Credit : inautonews.com |
It’s a nine-speed transaxle for transverse applications sporting a 9.8 ratio spread and it promises 10-percent better fuel economy when compared to a six-speed slushbox. In a market that goes full frenzy by one-percent here and two-percent there, 10 can’t be ignored.
The trouble with engineering a transmission for a transverse application is packaging. The gearbox, along with the engine, has to fit between the shock towers. According to ZF, which announced it will initially supply the 9HP to the Jeep Cherokee and the Land Rover Range Rover Evoque with more customers to come, the maximum width for such a transmission is about 14.6 inches. It’s no surprise, then, that the 9HP is 14.4 inches wide. With four planetary gear sets and six shifting elements (brakes and clutches) that’s a very dense 14.4 inches.
Of those four planetary gearsets, two of them are nested. In this nested pair, the annulus, or ring gear, of the smaller planetary doubles as the sun gear of the larger set. This arrangement trims some width from the four-gearset tranny.
Speaking at the sidelines of the news conference, ZF board member Michael Hankel expressed confidence that the 9HP would receive a good response from the market worldwide.
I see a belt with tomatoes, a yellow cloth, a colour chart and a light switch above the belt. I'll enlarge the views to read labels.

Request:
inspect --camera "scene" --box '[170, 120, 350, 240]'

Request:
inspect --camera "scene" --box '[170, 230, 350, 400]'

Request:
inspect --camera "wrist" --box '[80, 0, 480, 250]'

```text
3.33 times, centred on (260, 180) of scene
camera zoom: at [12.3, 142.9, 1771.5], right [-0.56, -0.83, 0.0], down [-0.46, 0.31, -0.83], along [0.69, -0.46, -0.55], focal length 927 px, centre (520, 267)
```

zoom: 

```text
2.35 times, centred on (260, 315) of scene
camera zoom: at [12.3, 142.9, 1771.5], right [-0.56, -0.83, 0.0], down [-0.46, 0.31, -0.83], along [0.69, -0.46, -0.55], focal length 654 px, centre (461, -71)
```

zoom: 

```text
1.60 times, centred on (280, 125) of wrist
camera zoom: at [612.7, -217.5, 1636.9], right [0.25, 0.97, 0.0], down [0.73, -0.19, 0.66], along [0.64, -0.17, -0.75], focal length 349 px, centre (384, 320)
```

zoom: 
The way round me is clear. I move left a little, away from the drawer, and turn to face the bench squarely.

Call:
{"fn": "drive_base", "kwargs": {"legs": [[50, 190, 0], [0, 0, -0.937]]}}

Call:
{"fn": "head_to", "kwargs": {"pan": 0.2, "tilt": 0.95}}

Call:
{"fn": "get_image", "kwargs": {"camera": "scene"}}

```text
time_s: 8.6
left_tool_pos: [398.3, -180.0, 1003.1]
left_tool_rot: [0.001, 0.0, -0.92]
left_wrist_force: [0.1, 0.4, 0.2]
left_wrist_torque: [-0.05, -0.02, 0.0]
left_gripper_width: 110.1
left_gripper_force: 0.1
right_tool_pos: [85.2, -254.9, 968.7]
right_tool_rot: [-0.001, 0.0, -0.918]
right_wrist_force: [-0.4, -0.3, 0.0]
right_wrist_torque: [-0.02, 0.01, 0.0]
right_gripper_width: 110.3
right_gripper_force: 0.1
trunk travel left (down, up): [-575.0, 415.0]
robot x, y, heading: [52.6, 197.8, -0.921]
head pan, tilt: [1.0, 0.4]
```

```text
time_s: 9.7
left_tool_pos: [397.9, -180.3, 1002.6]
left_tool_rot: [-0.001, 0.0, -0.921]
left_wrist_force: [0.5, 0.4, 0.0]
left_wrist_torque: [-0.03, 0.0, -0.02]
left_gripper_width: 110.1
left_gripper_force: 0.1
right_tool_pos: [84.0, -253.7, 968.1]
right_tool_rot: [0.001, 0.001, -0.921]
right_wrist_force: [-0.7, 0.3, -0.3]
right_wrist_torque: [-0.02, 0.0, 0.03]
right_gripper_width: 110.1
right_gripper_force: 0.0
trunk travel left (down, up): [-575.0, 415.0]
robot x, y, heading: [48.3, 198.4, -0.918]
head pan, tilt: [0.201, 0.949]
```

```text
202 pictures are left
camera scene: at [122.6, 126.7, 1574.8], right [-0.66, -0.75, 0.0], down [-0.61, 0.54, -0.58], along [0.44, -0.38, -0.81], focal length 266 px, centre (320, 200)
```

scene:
"The worldwide penetration of front-drive compact cars, smaller cars, is that the market share in total is roughly 75 per cent worldwide," he said. "A lot of cars have this dimension, so they would potentially need a nine-speed automatic transmission."
Again, that’s according to ZF. If a 10-percent improvement isn’t enough, chew on this: at a steady 75 mph, the 9HP delivers 16-percent better fuel economy than a six-speed.